-- start --

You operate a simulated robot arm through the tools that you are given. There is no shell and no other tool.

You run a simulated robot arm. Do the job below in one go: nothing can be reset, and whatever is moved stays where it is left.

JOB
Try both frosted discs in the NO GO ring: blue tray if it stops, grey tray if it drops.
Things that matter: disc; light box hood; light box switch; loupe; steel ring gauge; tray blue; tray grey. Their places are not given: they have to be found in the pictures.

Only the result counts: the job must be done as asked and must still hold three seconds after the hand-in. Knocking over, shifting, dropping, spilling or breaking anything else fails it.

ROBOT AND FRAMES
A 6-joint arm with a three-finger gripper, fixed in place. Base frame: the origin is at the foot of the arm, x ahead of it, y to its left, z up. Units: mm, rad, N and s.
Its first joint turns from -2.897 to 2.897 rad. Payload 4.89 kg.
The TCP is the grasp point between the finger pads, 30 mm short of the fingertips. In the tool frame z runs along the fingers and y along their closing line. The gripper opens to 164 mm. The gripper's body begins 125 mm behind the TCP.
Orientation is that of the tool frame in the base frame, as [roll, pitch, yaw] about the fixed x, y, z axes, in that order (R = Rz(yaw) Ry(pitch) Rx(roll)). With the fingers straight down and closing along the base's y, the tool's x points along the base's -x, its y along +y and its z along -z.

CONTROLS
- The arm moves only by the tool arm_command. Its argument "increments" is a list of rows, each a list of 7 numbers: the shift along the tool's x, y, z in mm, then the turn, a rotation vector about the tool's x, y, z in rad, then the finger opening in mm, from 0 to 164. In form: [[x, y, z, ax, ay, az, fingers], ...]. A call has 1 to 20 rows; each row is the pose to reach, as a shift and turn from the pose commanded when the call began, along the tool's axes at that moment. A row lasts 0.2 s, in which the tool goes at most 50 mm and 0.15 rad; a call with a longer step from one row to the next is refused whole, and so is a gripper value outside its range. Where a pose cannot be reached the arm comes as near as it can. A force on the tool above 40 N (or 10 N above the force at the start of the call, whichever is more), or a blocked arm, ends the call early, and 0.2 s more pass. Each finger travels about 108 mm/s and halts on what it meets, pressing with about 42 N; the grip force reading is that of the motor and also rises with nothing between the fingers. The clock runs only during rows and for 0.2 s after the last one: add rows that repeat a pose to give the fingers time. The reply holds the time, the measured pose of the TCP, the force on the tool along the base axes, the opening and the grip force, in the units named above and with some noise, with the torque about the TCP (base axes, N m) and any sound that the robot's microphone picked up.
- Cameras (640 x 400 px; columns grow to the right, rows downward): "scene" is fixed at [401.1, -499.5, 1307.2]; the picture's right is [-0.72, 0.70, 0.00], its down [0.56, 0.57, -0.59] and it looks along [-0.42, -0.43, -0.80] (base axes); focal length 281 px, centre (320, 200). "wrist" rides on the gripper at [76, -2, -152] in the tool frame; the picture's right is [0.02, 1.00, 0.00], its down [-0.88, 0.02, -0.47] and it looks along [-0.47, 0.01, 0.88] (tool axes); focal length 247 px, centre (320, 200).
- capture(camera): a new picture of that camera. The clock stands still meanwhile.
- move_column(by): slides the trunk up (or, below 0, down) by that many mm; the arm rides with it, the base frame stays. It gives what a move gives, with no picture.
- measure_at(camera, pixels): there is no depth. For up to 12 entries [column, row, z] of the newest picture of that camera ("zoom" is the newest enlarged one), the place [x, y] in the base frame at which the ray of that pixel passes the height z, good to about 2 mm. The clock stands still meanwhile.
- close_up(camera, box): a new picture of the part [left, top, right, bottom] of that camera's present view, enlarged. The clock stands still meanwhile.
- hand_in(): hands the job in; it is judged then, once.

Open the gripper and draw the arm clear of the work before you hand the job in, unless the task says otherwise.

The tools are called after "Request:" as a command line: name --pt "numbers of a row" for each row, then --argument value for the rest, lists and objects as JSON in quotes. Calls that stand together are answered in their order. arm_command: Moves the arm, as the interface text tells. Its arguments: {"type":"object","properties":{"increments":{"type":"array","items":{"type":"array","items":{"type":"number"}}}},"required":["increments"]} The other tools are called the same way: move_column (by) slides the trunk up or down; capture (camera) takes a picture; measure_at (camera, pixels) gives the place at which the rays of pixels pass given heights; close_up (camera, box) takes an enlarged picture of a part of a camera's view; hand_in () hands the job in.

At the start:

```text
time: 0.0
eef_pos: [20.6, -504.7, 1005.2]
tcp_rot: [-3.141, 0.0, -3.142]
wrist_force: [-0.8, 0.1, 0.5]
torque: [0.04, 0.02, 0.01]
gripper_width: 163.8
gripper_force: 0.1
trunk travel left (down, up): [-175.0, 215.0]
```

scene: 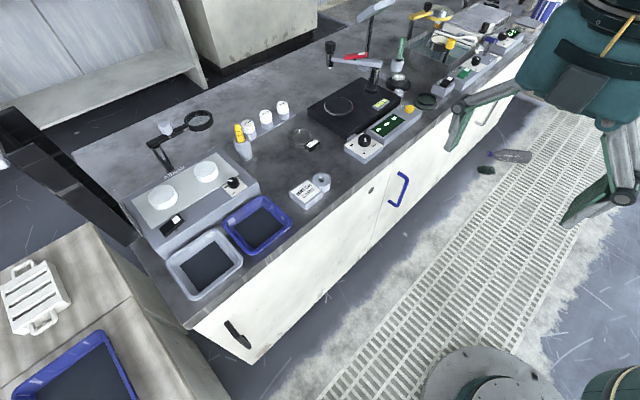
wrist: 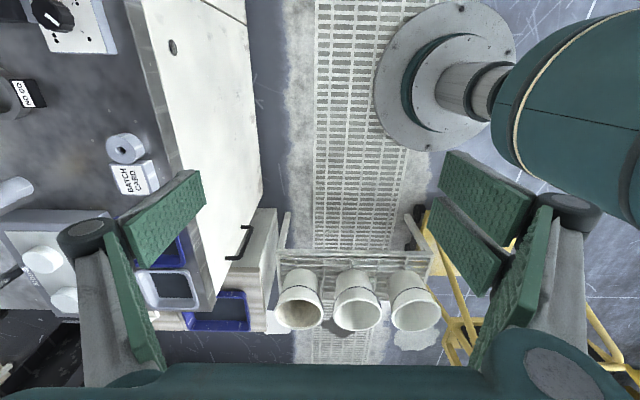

-- end --

From the material above, copy everything exactly but the pictures. Put each line that is not blank into a JSON list as a string.

--- Final answer ---
[
  "You operate a simulated robot arm through the tools that you are given. There is no shell and no other tool.",
  "You run a simulated robot arm. Do the job below in one go: nothing can be reset, and whatever is moved stays where it is left.",
  "JOB",
  "Try both frosted discs in the NO GO ring: blue tray if it stops, grey tray if it drops.",
  "Things that matter: disc; light box hood; light box switch; loupe; steel ring gauge; tray blue; tray grey. Their places are not given: they have to be found in the pictures.",
  "Only the result counts: the job must be done as asked and must still hold three seconds after the hand-in. Knocking over, shifting, dropping, spilling or breaking anything else fails it.",
  "ROBOT AND FRAMES",
  "A 6-joint arm with a three-finger gripper, fixed in place. Base frame: the origin is at the foot of the arm, x ahead of it, y to its left, z up. Units: mm, rad, N and s.",
  "Its first joint turns from -2.897 to 2.897 rad. Payload 4.89 kg.",
  "The TCP is the grasp point between the finger pads, 30 mm short of the fingertips. In the tool frame z runs along the fingers and y along their closing line. The gripper opens to 164 mm. The gripper's body begins 125 mm behind the TCP.",
  "Orientation is that of the tool frame in the base frame, as [roll, pitch, yaw] about the fixed x, y, z axes, in that order (R = Rz(yaw) Ry(pitch) Rx(roll)). With the fingers straight down and closing along the base's y, the tool's x points along the base's -x, its y along +y and its z along -z.",
  "CONTROLS",
  "- The arm moves only by the tool arm_command. Its argument \"increments\" is a list of rows, each a list of 7 numbers: the shift along the tool's x, y, z in mm, then the turn, a rotation vector about the tool's x, y, z in rad, then the finger opening in mm, from 0 to 164. In form: [[x, y, z, ax, ay, az, fingers], ...]. A call has 1 to 20 rows; each row is the pose to reach, as a shift and turn from the pose commanded when the call began, along the tool's axes at that moment. A row lasts 0.2 s, in which the tool goes at most 50 mm and 0.15 rad; a call with a longer step from one row to the next is refused whole, and so is a gripper value outside its range. Where a pose cannot be reached the arm comes as near as it can. A force on the tool above 40 N (or 10 N above the force at the start of the call, whichever is more), or a blocked arm, ends the call early, and 0.2 s more pass. Each finger travels about 108 mm/s and halts on what it meets, pressing with about 42 N; the grip force reading is that of the motor and also rises with nothing between the fingers. The clock runs only during rows and for 0.2 s after the last one: add rows that repeat a pose to give the fingers time. The reply holds the time, the measured pose of the TCP, the force on the tool along the base axes, the opening and the grip force, in the units named above and with some noise, with the torque about the TCP (base axes, N m) and any sound that the robot's microphone picked up.",
  "- Cameras (640 x 400 px; columns grow to the right, rows downward): \"scene\" is fixed at [401.1, -499.5, 1307.2]; the picture's right is [-0.72, 0.70, 0.00], its down [0.56, 0.57, -0.59] and it looks along [-0.42, -0.43, -0.80] (base axes); focal length 281 px, centre (320, 200). \"wrist\" rides on the gripper at [76, -2, -152] in the tool frame; the picture's right is [0.02, 1.00, 0.00], its down [-0.88, 0.02, -0.47] and it looks along [-0.47, 0.01, 0.88] (tool axes); focal length 247 px, centre (320, 200).",
  "- capture(camera): a new picture of that camera. The clock stands still meanwhile.",
  "- move_column(by): slides the trunk up (or, below 0, down) by that many mm; the arm rides with it, the base frame stays. It gives what a move gives, with no picture.",
  "- measure_at(camera, pixels): there is no depth. For up to 12 entries [column, row, z] of the newest picture of that camera (\"zoom\" is the newest enlarged one), the place [x, y] in the base frame at which the ray of that pixel passes the height z, good to about 2 mm. The clock stands still meanwhile.",
  "- close_up(camera, box): a new picture of the part [left, top, right, bottom] of that camera's present view, enlarged. The clock stands still meanwhile.",
  "- hand_in(): hands the job in; it is judged then, once.",
  "Open the gripper and draw the arm clear of the work before you hand the job in, unless the task says otherwise.",
  "The tools are called after \"Request:\" as a command line: name --pt \"numbers of a row\" for each row, then --argument value for the rest, lists and objects as JSON in quotes. Calls that stand together are answered in their order. arm_command: Moves the arm, as the interface text tells. Its arguments: {\"type\":\"object\",\"properties\":{\"increments\":{\"type\":\"array\",\"items\":{\"type\":\"array\",\"items\":{\"type\":\"number\"}}}},\"required\":[\"increments\"]} The other tools are called the same way: move_column (by) slides the trunk up or down; capture (camera) takes a picture; measure_at (camera, pixels) gives the place at which the rays of pixels pass given heights; close_up (camera, box) takes an enlarged picture of a part of a camera's view; hand_in () hands the job in.",
  "At the start:",
  "```text",
  "time: 0.0",
  "eef_pos: [20.6, -504.7, 1005.2]",
  "tcp_rot: [-3.141, 0.0, -3.142]",
  "wrist_force: [-0.8, 0.1, 0.5]",
  "torque: [0.04, 0.02, 0.01]",
  "gripper_width: 163.8",
  "gripper_force: 0.1",
  "trunk travel left (down, up): [-175.0, 215.0]",
  "```",
  "scene: ",
  "wrist: "
]